> [Passage shown]
Coraz groźniej na linii Kijów - Moskwa. Eskalacja konfliku coraz bardziej realna
Ukraina przestrzega resztę świata przed ewentualnym uderzeniem ze strony Moskwy. Prezydent Ukrainy, Wołodymyr Zełenski przekonuje, że Rosja może zaatakować w każdej chwili. Czy Polska ma się czego obawiać i w jaki sposób wpłynie to na resztę świata?
Z tego artykułu dowiesz się:
Jak obecnie wygląda sytuacja w regionie Donbasu
Jak sytuację oceniają eksperci
Czemu USA rozmieszczają dodatkowych żołnierzy w Niemczech
Ukraina ostrzega przed Rosją
W Donbasie, wschodnim regionie Ukrainy od 2014 r. toczą się walki z prorosyjskimi separatystami wspieranymi przez Władimira Putina. W ostatnim czasie konflikt zaczął przybierać na sile, a prezydent Rosji nazwał działania Ukrainy celowymi dążeniami do wzniecenia walk.
Z kolei jak informował portal money.pl, według ukraińskich służb wywiadowczych, Rosja miała przerzucić w okolice Krymu nawet 14 tys. żołnierzy. Z kolei szef sztabu generalnego sił zbrojnych Ukrainy zaznacza, że w ostatnim czasie do 25 jednostek wojskowych Rosji, dołączyło kolejnych 28.
Z informacji wynika, że Rosja zgromadziła przy granicy z Ukrainą ponad 40 tys. żołnierzy. Co więcej, jak przekazała cytowana przez portal Julia Mendel, na Krymie znajduje się dokładnie taka sama ilość wojska.
Z kolei Rosja zmieniła lekko narrację i już nie traktuje o drugiej Srebrenicy [miejscowość w Bośni i Hercegowinie, gdzie w w 1995 r. dokonano masowej masakry ludności cywilnej; uznana została za największe ludobójstwo w Europie od czasów II wojny światowej - red.]. Tym razem podkreśla, że są to tylko wcześniej zaplanowane ćwiczenia.

> [Data block]
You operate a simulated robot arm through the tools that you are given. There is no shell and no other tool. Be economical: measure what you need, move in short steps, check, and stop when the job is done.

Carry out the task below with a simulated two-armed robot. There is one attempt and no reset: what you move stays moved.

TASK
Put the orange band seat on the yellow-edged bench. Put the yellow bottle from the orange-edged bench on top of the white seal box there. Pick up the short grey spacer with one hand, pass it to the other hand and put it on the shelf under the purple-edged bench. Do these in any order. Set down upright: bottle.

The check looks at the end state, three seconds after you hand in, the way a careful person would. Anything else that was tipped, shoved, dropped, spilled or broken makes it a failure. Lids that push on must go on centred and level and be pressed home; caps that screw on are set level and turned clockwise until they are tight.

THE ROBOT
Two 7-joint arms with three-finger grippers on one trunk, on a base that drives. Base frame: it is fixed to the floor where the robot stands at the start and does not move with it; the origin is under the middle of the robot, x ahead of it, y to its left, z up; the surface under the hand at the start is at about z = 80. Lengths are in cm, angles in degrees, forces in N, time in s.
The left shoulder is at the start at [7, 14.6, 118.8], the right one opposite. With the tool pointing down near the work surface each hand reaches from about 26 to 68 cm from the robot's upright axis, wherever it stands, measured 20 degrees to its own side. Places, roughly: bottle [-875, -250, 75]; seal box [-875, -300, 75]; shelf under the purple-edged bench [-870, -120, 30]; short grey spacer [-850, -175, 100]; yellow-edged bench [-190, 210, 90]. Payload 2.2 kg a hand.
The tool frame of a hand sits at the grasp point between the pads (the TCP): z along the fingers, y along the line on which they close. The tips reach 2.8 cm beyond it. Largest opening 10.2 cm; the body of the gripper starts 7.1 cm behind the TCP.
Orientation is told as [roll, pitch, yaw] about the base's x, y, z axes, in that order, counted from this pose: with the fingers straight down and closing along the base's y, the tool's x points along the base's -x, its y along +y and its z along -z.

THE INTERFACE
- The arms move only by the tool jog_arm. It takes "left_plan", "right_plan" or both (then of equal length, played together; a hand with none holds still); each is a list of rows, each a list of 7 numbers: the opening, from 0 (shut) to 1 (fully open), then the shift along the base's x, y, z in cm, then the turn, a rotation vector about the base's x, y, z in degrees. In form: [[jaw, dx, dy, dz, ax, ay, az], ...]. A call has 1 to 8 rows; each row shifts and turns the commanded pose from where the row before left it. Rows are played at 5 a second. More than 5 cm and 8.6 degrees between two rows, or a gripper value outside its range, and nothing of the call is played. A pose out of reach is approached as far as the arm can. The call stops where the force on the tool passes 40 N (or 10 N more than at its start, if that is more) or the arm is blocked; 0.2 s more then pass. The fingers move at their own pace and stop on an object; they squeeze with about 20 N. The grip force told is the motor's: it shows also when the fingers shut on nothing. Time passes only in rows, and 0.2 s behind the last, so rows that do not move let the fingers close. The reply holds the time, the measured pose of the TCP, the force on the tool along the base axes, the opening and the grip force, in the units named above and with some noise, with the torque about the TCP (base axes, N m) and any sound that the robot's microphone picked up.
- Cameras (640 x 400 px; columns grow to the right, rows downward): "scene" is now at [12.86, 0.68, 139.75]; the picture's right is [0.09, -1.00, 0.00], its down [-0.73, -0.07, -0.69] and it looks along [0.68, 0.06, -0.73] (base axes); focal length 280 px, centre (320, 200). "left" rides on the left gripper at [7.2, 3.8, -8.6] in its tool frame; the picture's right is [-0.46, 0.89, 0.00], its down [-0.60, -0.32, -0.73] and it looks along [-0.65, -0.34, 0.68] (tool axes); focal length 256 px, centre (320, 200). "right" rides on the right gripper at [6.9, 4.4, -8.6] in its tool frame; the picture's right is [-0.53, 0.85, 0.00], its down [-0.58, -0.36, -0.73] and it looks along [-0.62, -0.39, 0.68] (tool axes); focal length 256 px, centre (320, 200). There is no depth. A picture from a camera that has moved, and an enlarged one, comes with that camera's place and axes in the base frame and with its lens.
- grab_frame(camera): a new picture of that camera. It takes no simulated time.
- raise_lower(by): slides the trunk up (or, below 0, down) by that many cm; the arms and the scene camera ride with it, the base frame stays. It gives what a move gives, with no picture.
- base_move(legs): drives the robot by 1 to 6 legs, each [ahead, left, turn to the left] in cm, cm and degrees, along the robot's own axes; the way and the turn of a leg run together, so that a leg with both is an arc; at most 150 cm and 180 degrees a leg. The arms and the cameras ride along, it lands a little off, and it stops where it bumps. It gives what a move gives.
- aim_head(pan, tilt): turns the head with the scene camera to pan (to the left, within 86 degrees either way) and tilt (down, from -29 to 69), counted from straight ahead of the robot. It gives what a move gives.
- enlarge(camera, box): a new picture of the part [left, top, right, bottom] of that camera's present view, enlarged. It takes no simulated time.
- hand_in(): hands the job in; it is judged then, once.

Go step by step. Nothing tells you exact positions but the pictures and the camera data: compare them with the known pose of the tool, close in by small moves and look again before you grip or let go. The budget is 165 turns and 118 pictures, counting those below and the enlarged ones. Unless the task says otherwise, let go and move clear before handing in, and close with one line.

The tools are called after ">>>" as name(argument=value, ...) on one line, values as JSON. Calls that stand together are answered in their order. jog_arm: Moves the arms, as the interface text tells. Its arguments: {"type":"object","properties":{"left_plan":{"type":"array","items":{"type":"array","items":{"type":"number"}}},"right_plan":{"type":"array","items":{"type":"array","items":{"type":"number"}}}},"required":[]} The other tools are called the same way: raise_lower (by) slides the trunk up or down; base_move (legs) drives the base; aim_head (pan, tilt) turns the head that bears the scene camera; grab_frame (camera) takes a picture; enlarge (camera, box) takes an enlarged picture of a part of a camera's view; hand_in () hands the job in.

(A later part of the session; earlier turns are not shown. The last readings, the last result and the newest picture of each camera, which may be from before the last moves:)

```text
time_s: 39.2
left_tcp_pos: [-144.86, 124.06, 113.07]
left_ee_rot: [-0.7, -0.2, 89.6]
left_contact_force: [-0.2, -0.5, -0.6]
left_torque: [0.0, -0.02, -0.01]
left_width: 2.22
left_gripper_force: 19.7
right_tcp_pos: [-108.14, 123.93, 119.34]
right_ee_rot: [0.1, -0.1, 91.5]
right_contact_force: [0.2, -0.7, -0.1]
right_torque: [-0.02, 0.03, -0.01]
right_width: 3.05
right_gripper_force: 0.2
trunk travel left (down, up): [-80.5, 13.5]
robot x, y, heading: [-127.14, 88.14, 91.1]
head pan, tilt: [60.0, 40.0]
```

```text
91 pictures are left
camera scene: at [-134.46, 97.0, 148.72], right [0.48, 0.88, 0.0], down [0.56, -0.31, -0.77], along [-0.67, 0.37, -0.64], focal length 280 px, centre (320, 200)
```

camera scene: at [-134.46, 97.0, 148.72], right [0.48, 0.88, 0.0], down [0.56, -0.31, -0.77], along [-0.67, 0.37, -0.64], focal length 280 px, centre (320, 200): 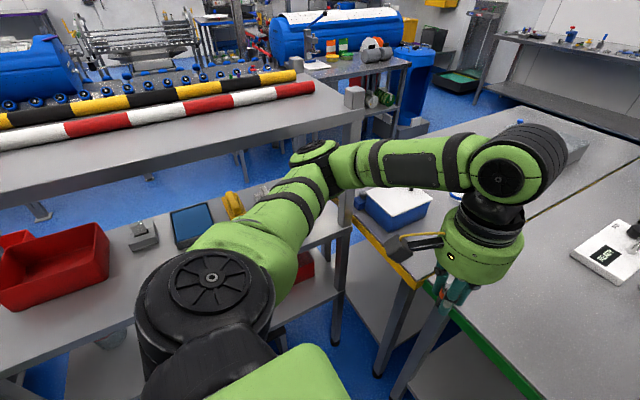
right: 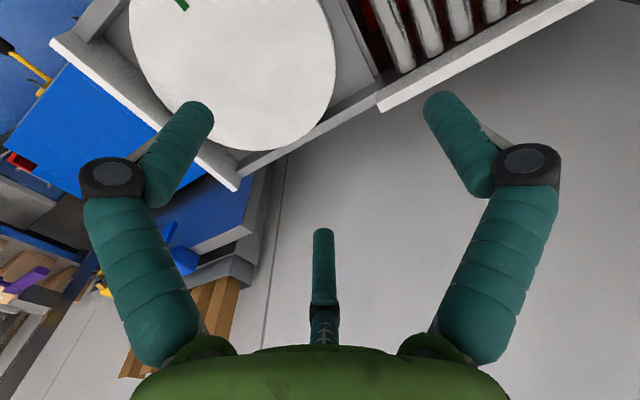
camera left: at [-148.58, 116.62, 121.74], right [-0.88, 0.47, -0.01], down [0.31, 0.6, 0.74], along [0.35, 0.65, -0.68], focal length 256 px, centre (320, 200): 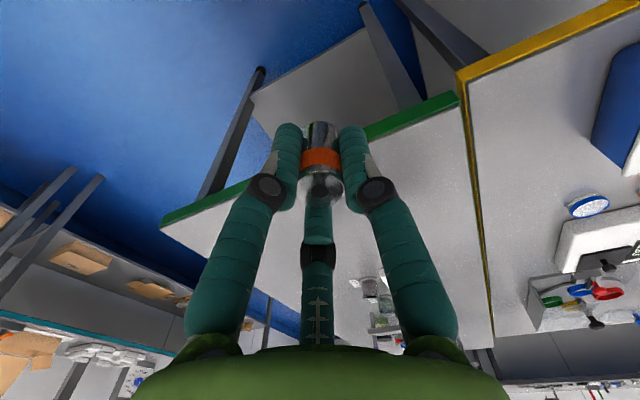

> [Challenges]
1. What does the passage shown say from "Z kolei jak" through "sama ilość wojska."? Give the exact wording.
2. Continue the passage shown that opens with "Coraz groźniej na".

> [Task-by-task answers]
1.
Z kolei jak informował portal money.pl, według ukraińskich służb wywiadowczych, Rosja miała przerzucić w okolice Krymu nawet 14 tys. żołnierzy. Z kolei szef sztabu generalnego sił zbrojnych Ukrainy zaznacza, że w ostatnim czasie do 25 jednostek wojskowych Rosji, dołączyło kolejnych 28.
Z informacji wynika, że Rosja zgromadziła przy granicy z Ukrainą ponad 40 tys. żołnierzy. Co więcej, jak przekazała cytowana przez portal Julia Mendel, na Krymie znajduje się dokładnie taka sama ilość wojska.

2.
Ukraina znajdzie się na wojnie z Rosją?
Mariusz Cielma, ekspert wojskowy i naczelny branżowego magazynu "Nowa Technika Wojskowa" w rozmowie z money.pl podkreśla, że w Donbasie widać obudzenie wojsk przy granicy. Dodaje, że Rosja jest nieprzewidywalnym przeciwnikiem i nieraz to udowodniła.
Cielma skomentował także doniesienia Rosji na temat ewentualnych ćwiczeń wojskowych. Podkreślił, że Moskwa planuje także manewry na Zachód. Jego zdaniem będziemy świadkami prawdziwego teatru wojskowo-dyplomatycznego.
Obawą eksperta jest możliwość powtórzenia się scenariusza gruzińskiego z 2008 r. Przypomnijmy, że wówczas przyczyną do wszczęcia działań było zaatakowanie przez Gruzję wojsk rosyjskich.
Konflikt między Ukrainą a Rosją nie jest w smak przedsiębiorcom. Sieć sprzedaży jest coraz bardziej rozwinięta, ale jak się okazuje, polscy eksporterzy handlują najczęściej w regionie środkowej i zachodniej Ukrainy.
Równolegle do konfliktu na Ukrainie, Stany Zjednoczone podjęły decyzję o rozmieszczeniu 500 dodatkowych żołnierzy w Niemczech - informuje portal Forsal. Teoretycznie powodem jest wzmocnienie sił w kwestii wojny cybernetycznej w Europie.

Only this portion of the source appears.